## Exercise instructions
A - In the document section, find "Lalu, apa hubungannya" and reproduce everything up to and including "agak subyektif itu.".
B - Add the next paragraphs of the document section.

## Document section
BREAKING
Stop Kekerasan di Papua Barat

Thursday, October 19, 2023

Yuwo dan Kingmi di Meepago Papua

 


Oleh: Yanpit Kotouki

Tulisan ini agak panjang. Tapi saya harap luangkan waktu sedikit untuk membacanya sampai selesai. Lebih khusus, tulisan ini memang dialamatkan untuk umat Kingmi:

 

Ada sebuah acara meriah dulu. Acara yg dilakukan Gereja Kemah Injil (Kingmi) di Tanah Papua, khusunya Wilayah Meepago (apabila tidak salah), yaitu acara Pesta Kingmi, atau yang biasa disebut pasar Kingmi. Acara ini, sejak saya kecil dulu di Deiyai, Wakeitei, diadakan, kalau tidak salah setiap tahun--pra perayaan HUT Kingmi di Tanah Papua, 6 April.

 

Acara ini sangat meriah: umat Kingmi akan berkumpul dari berbagai penjuru untuk memeriahkan kegiatan ini dengan menciptakan pasar sederhana. Mereka akan menjual berbagai macam makanan dan hasil ternak seperti bebek, ayam, kelinci, dll, bahkan hasil kebun. Juga kadang dijual buku2 rohani, Alkitab, dan buku-buku nyanyian rohani. Yang terakhir ini biasanya dari lembaga Gereja.

 

Mereka (umat), akan berkumpul disebuah tempat yg luas yang telah ditentukan Badan Pengurus Klasis. Biasanya dipusatkan di tempat kalsis. Acara ini dilakukan, biasanya, beberapa hari sebelum Hari Ulang Tahun Kingmi di Tanah Papua.

 

Lalu, apa hubungannya dengan Yuwo? Adalah pertanyaan yang akan menjawab/'menenangkan' pernyataan-pernyataan yang mengganggu saya belakang ini: "Yuwo daa" atau "Yuwo itu dosa", "Yuwo itu pesta duniawi" dan lain, dan lain. Kegelisahan ini mendorong saya untuk menulis ini. Kegelisahan ini juga, sebenarnya menghinggapi diri saya, sejak saya berada di bangku kuliah, kira-kira, semester 4, 5, atau 6. Yah, cukup lama, setelah dari kecil, SD, SMP, dan SMA sempat mengamini ungkapan-ungkapan, yg menurut saya agak subyektif itu.

 

Karena pernyataan ini berasal, dan sering dikeluarkan oleh umat Kingmi, maka saya berusaha untuk mencari tahu, asal usul ungkapan itu. Setidaknya yg berkaitan dengan Kingmi. (tentu hanya dengan asumsi. Atau, setidaknya, berandai-andai.

 

Namun sebelumnya, kita ketahui dulu, apa itu Yuwo? Banyak yang mungkin sudah tahu pengertian Yuwo. Tapi karena saya tahu, banyak juga pembaca yg belum tahu apa itu Yuwo, maka saya akan jelaskan, setidaknya yang saya paham.

 

Saya juga belum paham pengertian Yuwo secara etimologis dalam bahasa Mee. Tapi Yuwo, umumnya, sering diartikan sebagai Pasar Adat, atau pesta adat.

## Data segment
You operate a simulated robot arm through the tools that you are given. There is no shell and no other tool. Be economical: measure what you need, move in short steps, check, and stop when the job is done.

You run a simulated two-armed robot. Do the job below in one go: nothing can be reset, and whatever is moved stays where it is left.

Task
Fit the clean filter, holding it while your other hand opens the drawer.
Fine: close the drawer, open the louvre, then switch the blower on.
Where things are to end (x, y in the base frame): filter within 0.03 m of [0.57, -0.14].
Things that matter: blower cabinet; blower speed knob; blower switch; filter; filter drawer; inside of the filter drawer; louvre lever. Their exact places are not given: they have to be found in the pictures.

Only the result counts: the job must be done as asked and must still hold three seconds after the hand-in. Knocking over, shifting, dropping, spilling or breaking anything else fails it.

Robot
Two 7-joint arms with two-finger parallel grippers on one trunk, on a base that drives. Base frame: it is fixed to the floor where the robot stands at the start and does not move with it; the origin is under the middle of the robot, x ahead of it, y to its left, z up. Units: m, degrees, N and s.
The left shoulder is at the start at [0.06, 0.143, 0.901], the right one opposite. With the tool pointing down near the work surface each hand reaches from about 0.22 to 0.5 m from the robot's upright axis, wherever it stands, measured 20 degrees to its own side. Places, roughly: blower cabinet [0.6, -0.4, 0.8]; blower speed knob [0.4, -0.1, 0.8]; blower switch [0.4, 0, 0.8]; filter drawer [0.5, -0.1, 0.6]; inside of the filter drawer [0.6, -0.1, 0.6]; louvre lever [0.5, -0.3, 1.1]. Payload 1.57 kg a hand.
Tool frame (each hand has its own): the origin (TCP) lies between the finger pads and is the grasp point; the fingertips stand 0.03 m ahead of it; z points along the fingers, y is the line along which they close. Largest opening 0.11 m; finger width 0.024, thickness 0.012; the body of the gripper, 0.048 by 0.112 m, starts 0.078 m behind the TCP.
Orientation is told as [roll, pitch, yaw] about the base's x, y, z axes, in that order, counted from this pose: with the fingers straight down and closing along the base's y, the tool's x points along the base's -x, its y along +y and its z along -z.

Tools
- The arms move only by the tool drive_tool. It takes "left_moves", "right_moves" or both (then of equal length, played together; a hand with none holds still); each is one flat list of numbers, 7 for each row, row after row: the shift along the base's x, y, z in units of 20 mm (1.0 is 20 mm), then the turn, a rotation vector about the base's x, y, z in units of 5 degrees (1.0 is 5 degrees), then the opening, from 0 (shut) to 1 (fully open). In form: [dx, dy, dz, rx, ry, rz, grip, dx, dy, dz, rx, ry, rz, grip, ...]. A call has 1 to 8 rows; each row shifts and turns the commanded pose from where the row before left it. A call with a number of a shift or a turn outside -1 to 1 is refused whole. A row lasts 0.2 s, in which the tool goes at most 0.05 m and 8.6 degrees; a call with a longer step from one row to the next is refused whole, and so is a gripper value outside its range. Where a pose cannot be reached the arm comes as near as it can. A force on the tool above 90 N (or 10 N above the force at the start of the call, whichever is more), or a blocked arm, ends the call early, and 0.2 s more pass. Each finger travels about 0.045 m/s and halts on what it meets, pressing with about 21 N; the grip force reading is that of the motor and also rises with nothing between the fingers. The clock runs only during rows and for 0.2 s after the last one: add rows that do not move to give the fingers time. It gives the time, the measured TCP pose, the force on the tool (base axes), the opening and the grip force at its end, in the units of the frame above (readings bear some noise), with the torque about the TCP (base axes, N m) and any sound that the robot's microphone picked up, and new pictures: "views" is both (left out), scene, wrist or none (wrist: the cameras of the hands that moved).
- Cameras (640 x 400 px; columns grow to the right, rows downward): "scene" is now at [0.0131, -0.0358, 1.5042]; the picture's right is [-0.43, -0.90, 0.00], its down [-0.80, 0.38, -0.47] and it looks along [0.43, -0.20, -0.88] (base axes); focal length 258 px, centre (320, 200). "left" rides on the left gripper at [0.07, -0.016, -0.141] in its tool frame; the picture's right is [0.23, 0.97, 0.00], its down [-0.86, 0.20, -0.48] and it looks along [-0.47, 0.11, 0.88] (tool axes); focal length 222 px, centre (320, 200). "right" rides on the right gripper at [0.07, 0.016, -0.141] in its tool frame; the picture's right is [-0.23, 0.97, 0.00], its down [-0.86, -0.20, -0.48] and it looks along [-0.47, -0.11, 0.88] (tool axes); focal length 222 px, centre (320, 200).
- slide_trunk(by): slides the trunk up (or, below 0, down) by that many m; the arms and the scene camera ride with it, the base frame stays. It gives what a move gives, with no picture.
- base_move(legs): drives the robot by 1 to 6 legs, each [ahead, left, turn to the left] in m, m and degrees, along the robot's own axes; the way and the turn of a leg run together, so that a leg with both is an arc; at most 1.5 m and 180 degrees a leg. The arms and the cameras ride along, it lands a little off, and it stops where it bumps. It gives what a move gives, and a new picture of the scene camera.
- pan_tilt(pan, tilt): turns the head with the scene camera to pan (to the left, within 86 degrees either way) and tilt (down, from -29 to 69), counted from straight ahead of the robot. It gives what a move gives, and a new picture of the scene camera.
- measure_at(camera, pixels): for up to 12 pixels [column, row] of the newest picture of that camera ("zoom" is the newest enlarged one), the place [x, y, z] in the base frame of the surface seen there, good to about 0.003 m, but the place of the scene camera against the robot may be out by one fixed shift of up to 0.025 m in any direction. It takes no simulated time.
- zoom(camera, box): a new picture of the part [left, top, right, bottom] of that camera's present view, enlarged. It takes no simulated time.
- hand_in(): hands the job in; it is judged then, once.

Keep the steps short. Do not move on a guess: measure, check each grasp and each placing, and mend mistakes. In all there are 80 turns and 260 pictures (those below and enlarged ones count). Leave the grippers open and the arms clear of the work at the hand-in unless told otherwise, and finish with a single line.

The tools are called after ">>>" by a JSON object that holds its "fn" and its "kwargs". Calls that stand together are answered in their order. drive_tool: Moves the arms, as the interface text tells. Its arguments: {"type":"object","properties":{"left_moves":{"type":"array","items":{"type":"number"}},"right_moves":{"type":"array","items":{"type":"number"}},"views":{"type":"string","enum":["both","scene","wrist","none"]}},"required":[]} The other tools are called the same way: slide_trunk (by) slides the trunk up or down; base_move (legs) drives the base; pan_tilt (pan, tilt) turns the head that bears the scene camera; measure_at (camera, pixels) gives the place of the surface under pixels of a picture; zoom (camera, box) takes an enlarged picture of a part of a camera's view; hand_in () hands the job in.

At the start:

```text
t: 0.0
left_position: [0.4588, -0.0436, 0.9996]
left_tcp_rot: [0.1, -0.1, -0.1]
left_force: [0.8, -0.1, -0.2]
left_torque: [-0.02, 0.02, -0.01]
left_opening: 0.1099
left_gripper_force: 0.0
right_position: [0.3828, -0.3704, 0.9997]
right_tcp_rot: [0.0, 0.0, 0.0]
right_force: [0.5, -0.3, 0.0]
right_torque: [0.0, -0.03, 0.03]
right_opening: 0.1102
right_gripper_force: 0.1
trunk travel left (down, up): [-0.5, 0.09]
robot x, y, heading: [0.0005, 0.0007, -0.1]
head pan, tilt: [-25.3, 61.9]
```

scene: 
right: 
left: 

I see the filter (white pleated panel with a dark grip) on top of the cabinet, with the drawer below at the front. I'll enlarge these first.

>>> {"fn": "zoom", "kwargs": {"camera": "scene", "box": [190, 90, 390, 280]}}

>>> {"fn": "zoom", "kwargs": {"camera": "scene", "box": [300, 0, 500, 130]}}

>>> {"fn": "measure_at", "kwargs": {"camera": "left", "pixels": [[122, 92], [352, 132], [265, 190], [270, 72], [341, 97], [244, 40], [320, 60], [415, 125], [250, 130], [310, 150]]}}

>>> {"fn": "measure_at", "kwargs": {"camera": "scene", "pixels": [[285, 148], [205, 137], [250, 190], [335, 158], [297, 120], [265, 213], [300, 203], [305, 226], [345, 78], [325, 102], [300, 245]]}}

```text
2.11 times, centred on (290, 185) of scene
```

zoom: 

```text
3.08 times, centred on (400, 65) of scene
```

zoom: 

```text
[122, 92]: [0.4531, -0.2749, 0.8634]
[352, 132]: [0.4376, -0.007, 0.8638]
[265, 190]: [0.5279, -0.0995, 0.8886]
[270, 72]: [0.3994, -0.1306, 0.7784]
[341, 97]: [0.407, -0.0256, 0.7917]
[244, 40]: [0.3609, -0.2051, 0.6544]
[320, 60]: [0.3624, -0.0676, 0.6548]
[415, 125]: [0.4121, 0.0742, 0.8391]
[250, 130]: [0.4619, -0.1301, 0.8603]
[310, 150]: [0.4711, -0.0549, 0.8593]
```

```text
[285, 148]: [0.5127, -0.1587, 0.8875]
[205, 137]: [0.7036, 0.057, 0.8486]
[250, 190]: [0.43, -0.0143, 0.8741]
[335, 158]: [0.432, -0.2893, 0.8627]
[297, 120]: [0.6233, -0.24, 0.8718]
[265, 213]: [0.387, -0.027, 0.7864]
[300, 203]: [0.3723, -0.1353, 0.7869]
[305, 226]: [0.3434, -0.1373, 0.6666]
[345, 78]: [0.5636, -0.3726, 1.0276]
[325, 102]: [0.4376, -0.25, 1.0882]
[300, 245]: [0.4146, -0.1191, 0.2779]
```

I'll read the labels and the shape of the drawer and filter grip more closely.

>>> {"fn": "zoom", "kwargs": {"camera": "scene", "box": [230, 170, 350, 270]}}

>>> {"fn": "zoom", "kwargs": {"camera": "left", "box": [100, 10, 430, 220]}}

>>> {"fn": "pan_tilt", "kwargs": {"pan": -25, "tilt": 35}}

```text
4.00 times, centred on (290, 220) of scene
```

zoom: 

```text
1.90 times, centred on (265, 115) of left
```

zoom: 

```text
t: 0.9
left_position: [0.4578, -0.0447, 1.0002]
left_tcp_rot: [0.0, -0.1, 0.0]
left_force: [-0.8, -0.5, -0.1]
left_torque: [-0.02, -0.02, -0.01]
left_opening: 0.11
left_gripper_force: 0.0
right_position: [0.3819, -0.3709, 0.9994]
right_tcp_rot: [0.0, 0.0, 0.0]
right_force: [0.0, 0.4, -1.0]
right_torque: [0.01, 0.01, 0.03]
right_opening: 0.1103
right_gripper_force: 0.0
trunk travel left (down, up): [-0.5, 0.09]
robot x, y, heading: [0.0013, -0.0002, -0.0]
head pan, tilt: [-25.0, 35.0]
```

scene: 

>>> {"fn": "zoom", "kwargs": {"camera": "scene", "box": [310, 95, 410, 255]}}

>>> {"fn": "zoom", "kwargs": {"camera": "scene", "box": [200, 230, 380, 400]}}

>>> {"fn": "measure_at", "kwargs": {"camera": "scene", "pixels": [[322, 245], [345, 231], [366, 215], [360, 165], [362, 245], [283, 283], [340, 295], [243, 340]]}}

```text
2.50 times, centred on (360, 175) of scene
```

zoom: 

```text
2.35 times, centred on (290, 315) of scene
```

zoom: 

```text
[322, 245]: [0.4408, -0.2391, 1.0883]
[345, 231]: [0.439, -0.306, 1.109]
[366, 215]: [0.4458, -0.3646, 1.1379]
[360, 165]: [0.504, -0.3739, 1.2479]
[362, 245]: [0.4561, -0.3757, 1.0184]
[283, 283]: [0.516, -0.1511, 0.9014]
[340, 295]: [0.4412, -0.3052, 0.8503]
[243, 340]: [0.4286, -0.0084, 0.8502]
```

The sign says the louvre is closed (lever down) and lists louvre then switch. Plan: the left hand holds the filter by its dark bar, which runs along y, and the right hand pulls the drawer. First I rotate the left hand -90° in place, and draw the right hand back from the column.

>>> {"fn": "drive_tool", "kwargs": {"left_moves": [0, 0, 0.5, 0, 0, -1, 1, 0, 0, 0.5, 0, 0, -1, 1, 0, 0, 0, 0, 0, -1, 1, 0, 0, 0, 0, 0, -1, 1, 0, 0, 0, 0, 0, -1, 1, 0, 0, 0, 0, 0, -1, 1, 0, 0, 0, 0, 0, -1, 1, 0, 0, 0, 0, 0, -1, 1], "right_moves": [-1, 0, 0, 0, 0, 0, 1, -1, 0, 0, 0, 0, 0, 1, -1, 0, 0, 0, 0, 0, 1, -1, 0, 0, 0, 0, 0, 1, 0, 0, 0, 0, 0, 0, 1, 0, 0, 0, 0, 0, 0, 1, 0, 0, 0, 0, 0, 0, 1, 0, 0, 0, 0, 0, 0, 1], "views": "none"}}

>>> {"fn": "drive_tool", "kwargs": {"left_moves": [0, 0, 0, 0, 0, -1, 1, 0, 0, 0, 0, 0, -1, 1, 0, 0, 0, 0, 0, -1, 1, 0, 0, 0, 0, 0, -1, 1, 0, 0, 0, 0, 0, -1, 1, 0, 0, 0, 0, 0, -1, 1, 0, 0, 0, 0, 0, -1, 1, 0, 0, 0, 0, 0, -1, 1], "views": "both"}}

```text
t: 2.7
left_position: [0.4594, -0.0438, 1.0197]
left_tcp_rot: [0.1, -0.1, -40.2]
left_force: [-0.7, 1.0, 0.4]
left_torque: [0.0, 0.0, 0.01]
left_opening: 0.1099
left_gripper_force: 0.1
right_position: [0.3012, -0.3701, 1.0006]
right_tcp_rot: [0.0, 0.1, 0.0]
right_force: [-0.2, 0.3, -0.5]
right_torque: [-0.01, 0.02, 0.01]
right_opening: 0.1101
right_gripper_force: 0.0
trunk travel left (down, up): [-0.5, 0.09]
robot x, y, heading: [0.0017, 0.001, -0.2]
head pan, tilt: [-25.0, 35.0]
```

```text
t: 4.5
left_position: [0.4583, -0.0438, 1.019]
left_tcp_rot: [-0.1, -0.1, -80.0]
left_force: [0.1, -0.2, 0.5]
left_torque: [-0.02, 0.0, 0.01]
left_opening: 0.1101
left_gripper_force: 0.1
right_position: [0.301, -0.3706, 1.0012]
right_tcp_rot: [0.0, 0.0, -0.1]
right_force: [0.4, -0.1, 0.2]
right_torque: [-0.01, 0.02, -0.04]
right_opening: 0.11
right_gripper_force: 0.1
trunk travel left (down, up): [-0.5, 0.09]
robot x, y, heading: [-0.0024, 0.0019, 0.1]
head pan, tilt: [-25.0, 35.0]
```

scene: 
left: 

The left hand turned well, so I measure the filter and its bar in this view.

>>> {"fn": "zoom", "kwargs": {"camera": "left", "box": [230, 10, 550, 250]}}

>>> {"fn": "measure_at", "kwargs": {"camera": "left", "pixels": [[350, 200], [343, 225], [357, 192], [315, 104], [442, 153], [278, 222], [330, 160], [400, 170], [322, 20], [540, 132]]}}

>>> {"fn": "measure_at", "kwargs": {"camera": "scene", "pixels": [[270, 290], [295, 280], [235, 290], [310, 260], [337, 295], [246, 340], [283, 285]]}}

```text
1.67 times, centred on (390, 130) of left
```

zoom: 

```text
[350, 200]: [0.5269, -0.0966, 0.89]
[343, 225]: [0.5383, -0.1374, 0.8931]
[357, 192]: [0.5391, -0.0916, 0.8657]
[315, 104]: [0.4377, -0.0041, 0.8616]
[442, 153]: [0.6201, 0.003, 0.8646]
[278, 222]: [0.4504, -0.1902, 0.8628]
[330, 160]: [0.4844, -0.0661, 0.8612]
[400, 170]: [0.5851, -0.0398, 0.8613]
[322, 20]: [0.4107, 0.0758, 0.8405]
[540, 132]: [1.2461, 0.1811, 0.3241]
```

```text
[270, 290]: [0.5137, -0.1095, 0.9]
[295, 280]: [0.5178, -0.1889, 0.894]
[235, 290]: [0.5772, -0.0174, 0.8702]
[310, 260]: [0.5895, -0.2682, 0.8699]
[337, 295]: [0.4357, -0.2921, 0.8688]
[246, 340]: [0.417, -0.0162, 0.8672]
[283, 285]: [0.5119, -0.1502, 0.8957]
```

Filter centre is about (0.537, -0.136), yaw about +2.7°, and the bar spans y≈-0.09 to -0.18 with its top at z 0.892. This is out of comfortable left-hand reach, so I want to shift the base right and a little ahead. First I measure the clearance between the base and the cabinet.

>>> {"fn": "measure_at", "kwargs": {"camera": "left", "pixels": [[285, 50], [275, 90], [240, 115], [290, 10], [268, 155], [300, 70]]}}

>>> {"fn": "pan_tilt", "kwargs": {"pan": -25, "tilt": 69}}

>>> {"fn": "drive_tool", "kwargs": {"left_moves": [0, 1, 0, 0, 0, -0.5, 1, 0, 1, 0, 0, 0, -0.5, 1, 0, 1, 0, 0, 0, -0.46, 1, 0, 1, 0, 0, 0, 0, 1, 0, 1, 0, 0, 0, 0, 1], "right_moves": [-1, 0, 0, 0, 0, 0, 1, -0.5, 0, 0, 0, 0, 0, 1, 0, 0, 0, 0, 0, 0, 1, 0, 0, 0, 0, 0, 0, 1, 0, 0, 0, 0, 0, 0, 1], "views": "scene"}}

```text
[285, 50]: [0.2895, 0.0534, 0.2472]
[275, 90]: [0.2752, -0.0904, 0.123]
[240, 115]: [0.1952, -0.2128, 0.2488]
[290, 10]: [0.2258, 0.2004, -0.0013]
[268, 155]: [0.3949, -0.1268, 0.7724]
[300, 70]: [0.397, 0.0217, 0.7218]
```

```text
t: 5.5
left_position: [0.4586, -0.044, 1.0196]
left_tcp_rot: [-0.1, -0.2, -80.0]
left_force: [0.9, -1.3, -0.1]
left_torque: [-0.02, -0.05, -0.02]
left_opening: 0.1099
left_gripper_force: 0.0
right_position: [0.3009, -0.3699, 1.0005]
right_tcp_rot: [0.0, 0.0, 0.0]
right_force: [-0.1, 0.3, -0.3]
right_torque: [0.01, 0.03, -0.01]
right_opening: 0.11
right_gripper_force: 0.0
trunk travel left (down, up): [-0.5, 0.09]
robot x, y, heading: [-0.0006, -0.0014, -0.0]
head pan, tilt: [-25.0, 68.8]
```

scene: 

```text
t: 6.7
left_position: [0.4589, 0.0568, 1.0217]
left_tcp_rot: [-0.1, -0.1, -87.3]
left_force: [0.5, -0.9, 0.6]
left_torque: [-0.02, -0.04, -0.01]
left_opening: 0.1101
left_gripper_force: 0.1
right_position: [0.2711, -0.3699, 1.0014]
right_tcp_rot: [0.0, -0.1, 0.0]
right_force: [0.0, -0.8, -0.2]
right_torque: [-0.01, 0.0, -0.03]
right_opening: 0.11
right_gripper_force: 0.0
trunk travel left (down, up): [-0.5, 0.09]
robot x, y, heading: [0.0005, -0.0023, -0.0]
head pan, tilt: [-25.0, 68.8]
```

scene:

## Answers for the exercise
A -
Lalu, apa hubungannya dengan Yuwo? Adalah pertanyaan yang akan menjawab/'menenangkan' pernyataan-pernyataan yang mengganggu saya belakang ini: "Yuwo daa" atau "Yuwo itu dosa", "Yuwo itu pesta duniawi" dan lain, dan lain. Kegelisahan ini mendorong saya untuk menulis ini. Kegelisahan ini juga, sebenarnya menghinggapi diri saya, sejak saya berada di bangku kuliah, kira-kira, semester 4, 5, atau 6. Yah, cukup lama, setelah dari kecil, SD, SMP, dan SMA sempat mengamini ungkapan-ungkapan, yg menurut saya agak subyektif itu.

B -
 

Yuwo itu Pasar. Konsep pasar orang Mee. Manusia Mee akan memproduksi ternak (Babi) banyak-banyak dan menciptakan pasar untuk menjual hasil produksi tersebut. Tentunya dalam harga yang murah. Harga murah, dalam arti penyerataan harga untuk semua, agar status sosial setiap individu atau keluarga yang berbeda-beda mendapatkan kepuasan yang sama.

 

Seperti praktek pasar pada umumnya, proses transaksi (jual beli) akan terjadi di sana. Orang dari berbagai penjuru akan datang. Akan berbondong-bondong menghadiri kegiatan yg dilakukan dalam beberapa tahun sekali itu.

 

Penyelenggara Yuwo adalah daerah di mana produksi Babi dilakukan dalam jumlah yang sangat banyak. Karenanya, di daerah itu, harus ada individu-individu yang kaya secara ekonomi: Ternak yang banyak dan kebun yang luas. Orang orang seperti ini, dalam bahasa Mee disebut "Tonawi". Sampai sekarang, daerah-daerah di meepago, yang dahulu diadakan yuwo, masih mempraktekkannya.

 

Yuwo itu unik, karena pasar ini diciptakan untuk semua kalangan. Semua merasakan kepuasan yang sama. Tidak ada batas antara orang kaya dan miskin. Dalam hal transaksi, semua rata, semua rasa. Orang yang berkemampuan akan memborong dan membagikan kepada orang yang miskin. Bahkan penyelenggara akan memantau dengan diam-diam, orang-orang yang tidak mampu, seperti janda, duda, anak yatim piatu untuk sebentar memanggilnya dan memberikan sebagian hasil produksi itu.

 

Yuwo, sebagai pasar, sangat bertolak belakang dengan praktek pasar modern, kapitalisme: Yang kaya untung banyak, dan yang miskin tetap miskin.

 

Sebagai pasar, moment ini, mungkin, menurut saya, adalah moment dalam suku Mee yang mempertemukan banyak kalangan, banyak unsur dengan skala yang sangat luas. Moment yang langka ini, sering dimanfaatkan keluarga-keluarga dalam suku Mee untuk mencari tahu hubungan keluarga secara utuh, mendengar sejarah-sejarah dalam bentuk dongeng di rumah-rumah yang telah disiapkan penyelenggara. Bahkan moment ini juga, adalah moment di mana para jomblo mencari jodoh. Jadi, yuwo, adalah moment yg nilai sosialnya lebih dominan ketimbang kepentingan pasar itu sendiri.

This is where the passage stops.